Hemp, like marijuana, derives from the Cannabis sativa plant.  Unlike marijuana, hemp lacks significant THC, the cannabinoid that produces psychoactive effects in humans.  And unlike marijuana, hemp is an agricultural commodity used in the production of a wide array of products including paper, rope, clothing, personal care products like lotions and shampoos, industrial solvents, and even conventional foods and dietary supplements.  By removing hemp and THC in hemp from control, the Farm Bill fosters hemp manufacturing and commerce.

Turning specifically to CBD, the effect of the Farm Bill is that CBD and other cannabinoids derived from hemp are not controlled.  CBD derived from a Cannabis plant or part of Cannabis plant that is not hemp, remains a schedule I controlled substance under the CSA unless it is excluded from the definition of marijuana.

By default, the USDA will exercise primary regulatory authority over hemp production in the U.S. under the Agricultural Marketing Act of 1946 (“AMA”), as amended by the Farm Bill.  However, the AMA authorizes the states and Indian tribes wishing to exercise primary regulatory authority over hemp production within their boundaries to submit regulatory plans to the USDA.  The state or tribal regulatory plans must include:

  • Maintenance of relevant information about the land on which hemp is produced, including a legal description of the land, for at least three years;
  • A procedure for testing hemp THC concentration levels;
  • A procedure for disposal of plants that exceed hemp THC levels, and products from those plants;
  • A procedure to comply with enforcement provisions specified in the AMA;
  • A procedure for conducting random, annual inspections of hemp producers;
  • A procedure for submitting hemp production information to USDA; and
  • Certification that the state or tribe has adequate resources and personnel to implement required hemp production procedures.

The AMA gives USDA 60 days to review a state or tribal plan, provides for auditing of such plans, and dictates how to address a state or tribe’s non-compliance with its plan.

In the absence of a state or tribal plan, USDA will regulate hemp production under a federal regulatory framework that includes components similar to those summarized above, and that must be established in consultation with the Attorney General.  The AMA stipulates that hemp producers not subject to state and tribal plans must obtain a license issued by USDA.

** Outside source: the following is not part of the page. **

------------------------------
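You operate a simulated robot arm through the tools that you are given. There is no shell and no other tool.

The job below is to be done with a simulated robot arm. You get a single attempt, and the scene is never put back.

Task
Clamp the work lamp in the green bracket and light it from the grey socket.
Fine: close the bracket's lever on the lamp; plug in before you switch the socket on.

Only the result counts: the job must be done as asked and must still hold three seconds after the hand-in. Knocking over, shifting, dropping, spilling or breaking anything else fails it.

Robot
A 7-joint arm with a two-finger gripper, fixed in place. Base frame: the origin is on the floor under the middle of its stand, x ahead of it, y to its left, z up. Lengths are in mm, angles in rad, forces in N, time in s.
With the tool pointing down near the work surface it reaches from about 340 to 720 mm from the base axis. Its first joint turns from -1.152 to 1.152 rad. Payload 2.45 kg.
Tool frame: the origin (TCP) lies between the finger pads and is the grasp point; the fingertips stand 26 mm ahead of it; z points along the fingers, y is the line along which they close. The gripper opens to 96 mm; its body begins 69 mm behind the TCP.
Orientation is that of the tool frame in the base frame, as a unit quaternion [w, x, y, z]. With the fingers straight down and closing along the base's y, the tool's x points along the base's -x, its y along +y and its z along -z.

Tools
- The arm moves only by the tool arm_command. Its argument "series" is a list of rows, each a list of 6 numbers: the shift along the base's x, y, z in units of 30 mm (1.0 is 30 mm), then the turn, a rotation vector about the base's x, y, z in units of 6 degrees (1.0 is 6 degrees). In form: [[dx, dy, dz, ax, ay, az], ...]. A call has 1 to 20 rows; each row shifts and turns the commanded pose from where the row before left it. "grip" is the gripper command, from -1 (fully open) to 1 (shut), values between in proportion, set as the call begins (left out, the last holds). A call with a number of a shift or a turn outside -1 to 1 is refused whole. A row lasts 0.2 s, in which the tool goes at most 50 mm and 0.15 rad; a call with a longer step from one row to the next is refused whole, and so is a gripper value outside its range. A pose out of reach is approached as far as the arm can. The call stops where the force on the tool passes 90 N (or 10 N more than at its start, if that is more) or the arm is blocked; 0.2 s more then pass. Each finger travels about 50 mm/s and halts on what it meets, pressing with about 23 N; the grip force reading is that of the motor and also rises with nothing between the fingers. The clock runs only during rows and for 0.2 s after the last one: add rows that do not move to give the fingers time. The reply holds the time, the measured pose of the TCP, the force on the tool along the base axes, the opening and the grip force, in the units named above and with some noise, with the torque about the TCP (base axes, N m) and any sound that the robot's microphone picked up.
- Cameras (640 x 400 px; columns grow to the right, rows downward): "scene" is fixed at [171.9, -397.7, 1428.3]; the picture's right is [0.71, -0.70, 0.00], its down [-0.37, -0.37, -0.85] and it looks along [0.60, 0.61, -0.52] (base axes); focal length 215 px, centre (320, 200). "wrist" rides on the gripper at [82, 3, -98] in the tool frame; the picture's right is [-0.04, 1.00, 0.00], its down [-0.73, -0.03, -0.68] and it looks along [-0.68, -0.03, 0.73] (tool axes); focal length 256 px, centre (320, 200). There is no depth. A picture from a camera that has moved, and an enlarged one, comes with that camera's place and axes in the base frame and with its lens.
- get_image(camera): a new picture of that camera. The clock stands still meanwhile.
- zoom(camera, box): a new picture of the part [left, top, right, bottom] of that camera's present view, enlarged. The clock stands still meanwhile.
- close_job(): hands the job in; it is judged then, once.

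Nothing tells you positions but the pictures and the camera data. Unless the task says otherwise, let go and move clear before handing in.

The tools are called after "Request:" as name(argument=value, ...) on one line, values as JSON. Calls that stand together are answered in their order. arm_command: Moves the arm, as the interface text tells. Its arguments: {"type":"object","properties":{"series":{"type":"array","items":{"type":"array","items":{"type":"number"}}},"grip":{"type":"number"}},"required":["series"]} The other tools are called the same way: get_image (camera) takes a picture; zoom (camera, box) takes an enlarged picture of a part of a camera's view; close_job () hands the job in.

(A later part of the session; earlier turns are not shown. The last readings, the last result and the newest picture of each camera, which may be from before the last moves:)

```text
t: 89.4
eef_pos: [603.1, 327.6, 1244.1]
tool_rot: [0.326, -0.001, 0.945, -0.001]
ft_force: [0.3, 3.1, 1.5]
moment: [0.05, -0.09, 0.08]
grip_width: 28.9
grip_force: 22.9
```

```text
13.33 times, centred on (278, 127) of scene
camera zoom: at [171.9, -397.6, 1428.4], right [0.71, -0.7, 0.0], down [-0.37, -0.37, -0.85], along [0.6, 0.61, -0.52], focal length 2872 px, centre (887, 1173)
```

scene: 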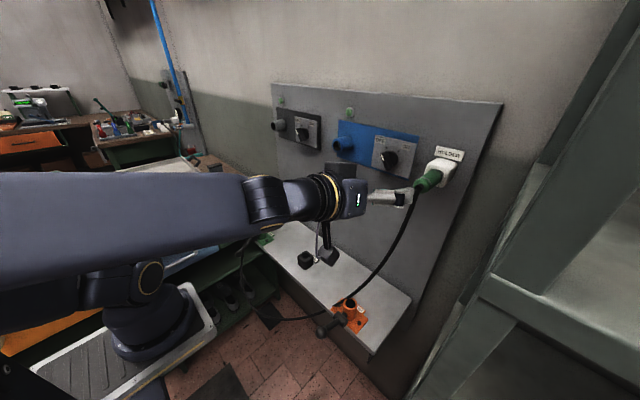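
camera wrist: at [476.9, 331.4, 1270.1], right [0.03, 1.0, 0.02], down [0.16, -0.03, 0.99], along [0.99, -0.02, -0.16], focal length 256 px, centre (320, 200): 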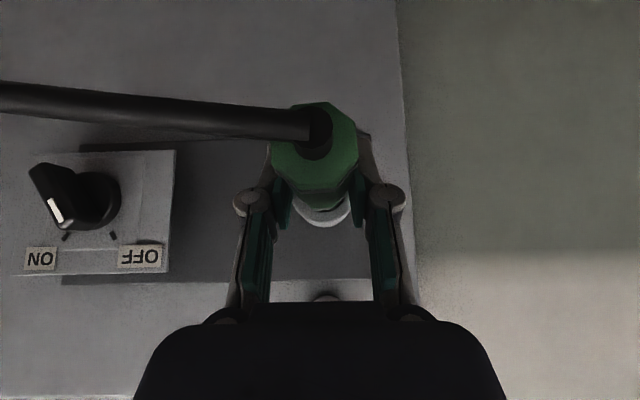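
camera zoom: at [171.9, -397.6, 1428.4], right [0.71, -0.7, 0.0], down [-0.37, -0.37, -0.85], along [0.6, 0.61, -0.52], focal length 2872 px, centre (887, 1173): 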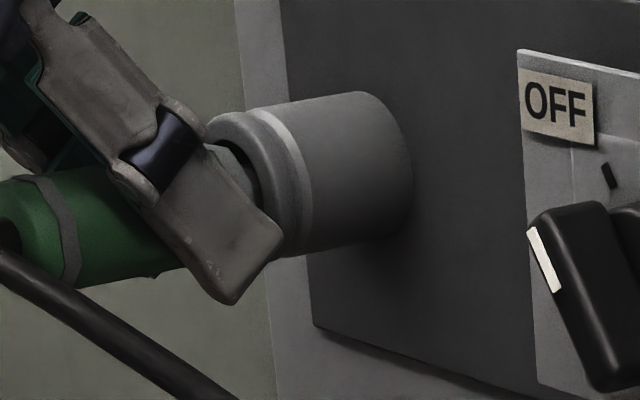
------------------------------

Although enactment of the Farm Bill obviously eliminates a major obstacle for production and marketing of hemp and its derivatives (including CBD), it’s not clear how production and marketing of such products can proceed pending USDA’s issuance of implementing regulations and the approval of state or tribal plans.  The AMA directs USDA to issue regulations and guidance “as expeditiously as practicable,” but some delay seems inevitable.  In the interim, the AMA states that production of hemp in a state or tribal territory that does not have a USDA-approved plan is unlawful unless the producer has a license from USDA.  Further, USDA must report production of hemp without a license to the Attorney General.

Also worth bearing in mind is that, while hemp and products derived from hemp are no longer federally-controlled substances, they remain subject to Food and Drug Administration requirements and restrictions – a point driven home in this statement by Commissioner Gottlieb.  As noted in the statement, FDA’s current view is that “it’s unlawful under the FD&C Act to introduce food containing added CBD or THC into interstate commerce, or to market CBD or THC products as, or in, dietary supplements, regardless of whether the substances are hemp-derived.”  It remains to be seen whether FDA will initiate rulemaking to resolve that issue.

An additional potential obstacle lies in the fact that the use of any ingredient derived from hemp in food is subject to the premarket approval requirement applicable to food additives, unless that use is generally recognized as safe (“GRAS”).  There is hope on that front, as FDA took the opportunity to concurrently announce the issuance of letters of no objection to three GRAS notices for ingredients derived from hemp seed that “contain only trace amounts of THC and CBD, which the seeds may pick up during harvesting and processing when they are in contact with other parts of the plant.”

Finally, although a number of states authorize the cultivation, processing and sale of hemp and hemp products, those substances may remain controlled substances in other states.  The AMA expressly disclaims any intent to preempt or limit “any law of a State of Indian tribe that…regulates the production of hemp… and is more stringent” than the AMA.